-- Start of Material to process --

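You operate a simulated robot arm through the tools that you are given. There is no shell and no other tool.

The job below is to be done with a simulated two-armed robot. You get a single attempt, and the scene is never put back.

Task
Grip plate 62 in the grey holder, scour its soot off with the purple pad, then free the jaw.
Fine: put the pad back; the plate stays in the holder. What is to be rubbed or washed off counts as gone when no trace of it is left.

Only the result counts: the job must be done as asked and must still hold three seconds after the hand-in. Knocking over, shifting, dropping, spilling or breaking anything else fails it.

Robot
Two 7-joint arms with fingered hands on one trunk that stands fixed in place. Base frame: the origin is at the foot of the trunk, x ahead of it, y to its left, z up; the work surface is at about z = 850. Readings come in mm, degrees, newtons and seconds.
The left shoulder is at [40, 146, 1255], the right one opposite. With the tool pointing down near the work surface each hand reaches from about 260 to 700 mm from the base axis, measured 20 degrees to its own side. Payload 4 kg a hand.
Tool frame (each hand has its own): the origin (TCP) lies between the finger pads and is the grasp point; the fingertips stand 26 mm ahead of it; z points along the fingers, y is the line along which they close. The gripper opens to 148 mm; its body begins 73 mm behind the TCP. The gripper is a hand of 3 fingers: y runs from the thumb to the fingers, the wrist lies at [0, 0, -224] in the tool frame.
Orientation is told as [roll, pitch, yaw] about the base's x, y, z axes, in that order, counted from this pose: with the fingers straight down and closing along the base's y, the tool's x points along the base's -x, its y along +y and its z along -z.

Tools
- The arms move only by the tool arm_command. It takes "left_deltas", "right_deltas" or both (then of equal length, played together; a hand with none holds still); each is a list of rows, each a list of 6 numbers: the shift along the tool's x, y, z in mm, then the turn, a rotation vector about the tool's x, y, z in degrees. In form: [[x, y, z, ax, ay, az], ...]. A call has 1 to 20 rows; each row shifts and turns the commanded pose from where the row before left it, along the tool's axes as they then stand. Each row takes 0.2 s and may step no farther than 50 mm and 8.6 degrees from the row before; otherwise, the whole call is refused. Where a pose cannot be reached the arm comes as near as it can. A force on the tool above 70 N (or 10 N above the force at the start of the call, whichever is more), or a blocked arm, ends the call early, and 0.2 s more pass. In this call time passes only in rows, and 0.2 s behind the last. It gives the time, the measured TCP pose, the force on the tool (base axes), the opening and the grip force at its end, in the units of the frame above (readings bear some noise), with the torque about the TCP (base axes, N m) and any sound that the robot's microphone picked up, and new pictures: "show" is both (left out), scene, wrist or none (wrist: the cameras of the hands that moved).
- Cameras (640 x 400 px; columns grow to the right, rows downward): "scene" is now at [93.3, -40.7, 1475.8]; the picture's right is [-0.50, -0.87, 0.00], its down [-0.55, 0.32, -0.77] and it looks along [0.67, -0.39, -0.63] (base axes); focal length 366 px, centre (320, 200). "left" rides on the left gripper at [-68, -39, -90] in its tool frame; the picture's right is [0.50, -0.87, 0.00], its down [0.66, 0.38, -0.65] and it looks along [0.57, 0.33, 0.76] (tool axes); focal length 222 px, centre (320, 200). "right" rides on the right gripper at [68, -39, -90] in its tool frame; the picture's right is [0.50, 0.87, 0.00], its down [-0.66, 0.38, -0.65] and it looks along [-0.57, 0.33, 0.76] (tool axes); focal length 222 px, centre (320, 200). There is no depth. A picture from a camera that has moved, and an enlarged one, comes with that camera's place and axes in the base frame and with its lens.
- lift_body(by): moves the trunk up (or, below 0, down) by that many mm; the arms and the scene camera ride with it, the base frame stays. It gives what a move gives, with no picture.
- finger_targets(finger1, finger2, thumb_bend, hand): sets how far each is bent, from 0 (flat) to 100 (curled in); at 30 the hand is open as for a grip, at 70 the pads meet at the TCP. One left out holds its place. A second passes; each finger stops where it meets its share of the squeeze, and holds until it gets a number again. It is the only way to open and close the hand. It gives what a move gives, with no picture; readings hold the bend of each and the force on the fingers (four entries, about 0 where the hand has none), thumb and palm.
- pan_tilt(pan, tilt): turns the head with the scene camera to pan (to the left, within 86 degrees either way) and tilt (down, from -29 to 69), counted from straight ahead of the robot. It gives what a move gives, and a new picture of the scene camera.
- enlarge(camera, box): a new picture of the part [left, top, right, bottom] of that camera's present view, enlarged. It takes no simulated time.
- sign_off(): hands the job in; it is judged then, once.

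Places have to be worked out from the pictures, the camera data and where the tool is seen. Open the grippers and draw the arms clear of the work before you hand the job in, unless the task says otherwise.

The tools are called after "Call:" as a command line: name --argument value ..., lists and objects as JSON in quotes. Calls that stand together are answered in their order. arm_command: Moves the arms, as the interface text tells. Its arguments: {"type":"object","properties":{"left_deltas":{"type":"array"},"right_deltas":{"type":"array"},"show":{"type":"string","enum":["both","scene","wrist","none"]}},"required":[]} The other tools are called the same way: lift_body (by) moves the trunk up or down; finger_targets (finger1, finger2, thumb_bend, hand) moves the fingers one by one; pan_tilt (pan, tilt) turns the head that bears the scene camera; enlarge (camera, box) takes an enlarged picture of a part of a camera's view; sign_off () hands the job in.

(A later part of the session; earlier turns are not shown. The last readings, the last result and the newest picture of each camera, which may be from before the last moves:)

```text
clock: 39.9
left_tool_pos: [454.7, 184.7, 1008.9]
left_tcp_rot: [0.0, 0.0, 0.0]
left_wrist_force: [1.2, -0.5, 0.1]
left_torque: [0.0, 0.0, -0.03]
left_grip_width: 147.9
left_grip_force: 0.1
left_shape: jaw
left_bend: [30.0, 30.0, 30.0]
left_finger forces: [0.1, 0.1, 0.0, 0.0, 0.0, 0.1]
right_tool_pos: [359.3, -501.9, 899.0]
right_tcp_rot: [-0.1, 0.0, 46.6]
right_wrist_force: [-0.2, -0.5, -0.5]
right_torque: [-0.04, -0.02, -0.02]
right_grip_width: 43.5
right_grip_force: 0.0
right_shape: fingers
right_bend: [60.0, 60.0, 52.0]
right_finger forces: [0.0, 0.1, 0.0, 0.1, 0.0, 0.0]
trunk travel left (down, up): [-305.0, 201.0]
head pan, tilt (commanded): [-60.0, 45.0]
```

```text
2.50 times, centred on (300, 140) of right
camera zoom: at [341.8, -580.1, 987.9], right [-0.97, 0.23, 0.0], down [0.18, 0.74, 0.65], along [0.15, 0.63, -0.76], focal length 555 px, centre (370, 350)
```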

-- End of Material to process --
-- Start of Material to process --

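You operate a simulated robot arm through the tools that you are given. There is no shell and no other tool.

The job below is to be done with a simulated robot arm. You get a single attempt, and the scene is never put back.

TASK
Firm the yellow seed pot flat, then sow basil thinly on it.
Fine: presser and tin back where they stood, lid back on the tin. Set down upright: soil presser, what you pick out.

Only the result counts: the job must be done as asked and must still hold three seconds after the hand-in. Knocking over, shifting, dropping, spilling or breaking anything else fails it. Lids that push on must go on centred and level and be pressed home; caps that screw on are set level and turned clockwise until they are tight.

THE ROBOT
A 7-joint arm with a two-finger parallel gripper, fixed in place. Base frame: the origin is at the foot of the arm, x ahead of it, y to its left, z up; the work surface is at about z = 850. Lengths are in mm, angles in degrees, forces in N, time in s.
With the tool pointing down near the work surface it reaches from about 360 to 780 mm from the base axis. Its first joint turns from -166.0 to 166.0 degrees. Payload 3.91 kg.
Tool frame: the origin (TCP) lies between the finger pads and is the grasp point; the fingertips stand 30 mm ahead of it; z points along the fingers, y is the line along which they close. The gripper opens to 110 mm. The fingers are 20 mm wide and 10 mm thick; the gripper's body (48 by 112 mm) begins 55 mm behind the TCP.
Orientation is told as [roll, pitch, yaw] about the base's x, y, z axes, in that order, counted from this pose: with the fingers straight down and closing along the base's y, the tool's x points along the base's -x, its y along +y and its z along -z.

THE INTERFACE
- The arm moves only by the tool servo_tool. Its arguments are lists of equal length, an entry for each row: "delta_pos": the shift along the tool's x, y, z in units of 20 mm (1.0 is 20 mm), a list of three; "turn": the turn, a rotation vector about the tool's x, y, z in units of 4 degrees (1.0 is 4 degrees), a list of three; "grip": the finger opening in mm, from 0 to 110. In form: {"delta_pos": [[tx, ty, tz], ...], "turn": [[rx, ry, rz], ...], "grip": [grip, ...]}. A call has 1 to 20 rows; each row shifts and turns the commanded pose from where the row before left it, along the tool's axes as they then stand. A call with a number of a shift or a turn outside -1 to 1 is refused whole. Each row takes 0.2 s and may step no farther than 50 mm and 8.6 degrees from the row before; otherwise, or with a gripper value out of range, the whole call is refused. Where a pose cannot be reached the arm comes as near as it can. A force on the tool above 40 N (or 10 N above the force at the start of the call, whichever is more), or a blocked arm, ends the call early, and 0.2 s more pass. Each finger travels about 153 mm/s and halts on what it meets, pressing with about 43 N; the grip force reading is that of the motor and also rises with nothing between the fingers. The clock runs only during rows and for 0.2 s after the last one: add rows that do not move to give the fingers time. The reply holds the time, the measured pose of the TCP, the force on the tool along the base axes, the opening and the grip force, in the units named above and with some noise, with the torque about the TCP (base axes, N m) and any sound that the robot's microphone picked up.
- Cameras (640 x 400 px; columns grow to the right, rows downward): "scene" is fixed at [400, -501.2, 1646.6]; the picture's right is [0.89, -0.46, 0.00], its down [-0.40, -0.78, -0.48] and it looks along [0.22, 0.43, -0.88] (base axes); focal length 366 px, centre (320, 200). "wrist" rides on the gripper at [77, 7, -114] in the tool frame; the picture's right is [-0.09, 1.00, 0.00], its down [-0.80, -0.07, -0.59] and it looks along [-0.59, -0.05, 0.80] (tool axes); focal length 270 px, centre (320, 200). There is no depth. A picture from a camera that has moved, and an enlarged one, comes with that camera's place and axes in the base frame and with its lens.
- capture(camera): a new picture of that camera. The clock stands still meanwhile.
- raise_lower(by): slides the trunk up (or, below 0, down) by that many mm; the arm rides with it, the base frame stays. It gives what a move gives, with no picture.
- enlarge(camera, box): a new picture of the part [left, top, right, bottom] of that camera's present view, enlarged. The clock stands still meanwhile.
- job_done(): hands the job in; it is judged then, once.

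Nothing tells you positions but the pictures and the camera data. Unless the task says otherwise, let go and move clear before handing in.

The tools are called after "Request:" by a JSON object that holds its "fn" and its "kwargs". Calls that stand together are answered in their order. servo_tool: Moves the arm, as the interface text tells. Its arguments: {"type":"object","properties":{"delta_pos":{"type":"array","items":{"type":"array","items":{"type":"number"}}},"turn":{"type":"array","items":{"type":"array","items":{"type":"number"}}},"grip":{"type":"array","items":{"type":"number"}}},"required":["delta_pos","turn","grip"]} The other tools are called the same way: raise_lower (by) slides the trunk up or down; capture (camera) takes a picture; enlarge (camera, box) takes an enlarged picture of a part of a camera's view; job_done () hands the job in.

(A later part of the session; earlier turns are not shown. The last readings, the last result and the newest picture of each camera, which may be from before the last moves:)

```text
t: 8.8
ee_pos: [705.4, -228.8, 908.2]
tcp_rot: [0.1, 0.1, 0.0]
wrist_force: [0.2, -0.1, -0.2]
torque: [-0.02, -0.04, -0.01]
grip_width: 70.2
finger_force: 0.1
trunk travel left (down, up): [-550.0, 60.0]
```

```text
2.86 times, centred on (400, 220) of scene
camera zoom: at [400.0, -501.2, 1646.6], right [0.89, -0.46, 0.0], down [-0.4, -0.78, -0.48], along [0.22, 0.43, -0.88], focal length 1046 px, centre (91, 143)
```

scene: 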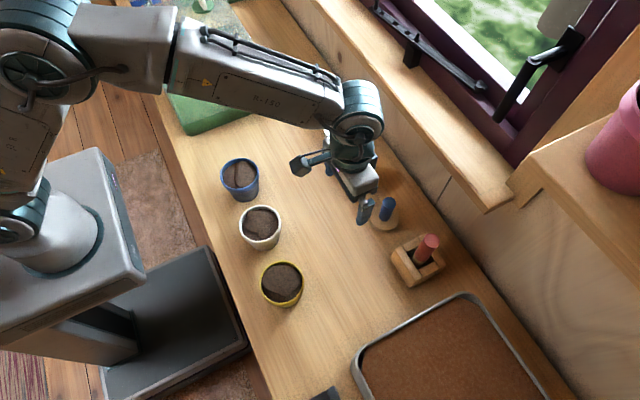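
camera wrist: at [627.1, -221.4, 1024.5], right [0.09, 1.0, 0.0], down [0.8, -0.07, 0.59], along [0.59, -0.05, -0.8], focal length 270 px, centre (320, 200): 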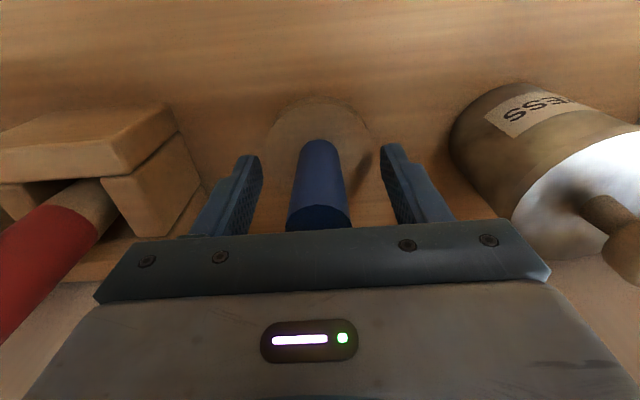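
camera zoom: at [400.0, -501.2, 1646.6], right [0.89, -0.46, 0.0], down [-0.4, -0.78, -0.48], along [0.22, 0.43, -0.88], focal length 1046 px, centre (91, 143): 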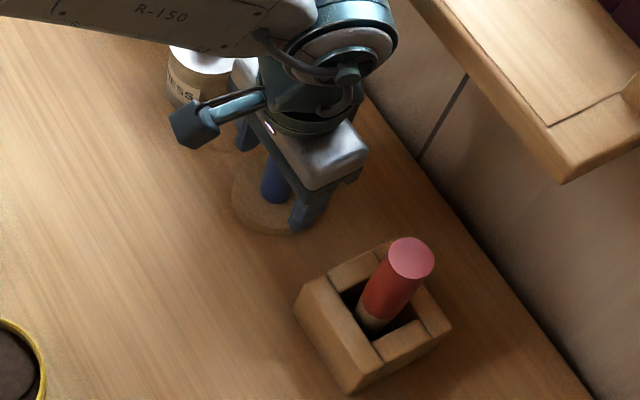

-- End of Material to process --

What the task asks —
Show every line that contains the word "foot".

Answer to this problem —
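Two 7-joint arms with fingered hands on one trunk that stands fixed in place. Base frame: the origin is at the foot of the trunk, x ahead of it, y to its left, z up; the work surface is at about z = 850. Readings come in mm, degrees, newtons and seconds.
A 7-joint arm with a two-finger parallel gripper, fixed in place. Base frame: the origin is at the foot of the arm, x ahead of it, y to its left, z up; the work surface is at about z = 850. Lengths are in mm, angles in degrees, forces in N, time in s.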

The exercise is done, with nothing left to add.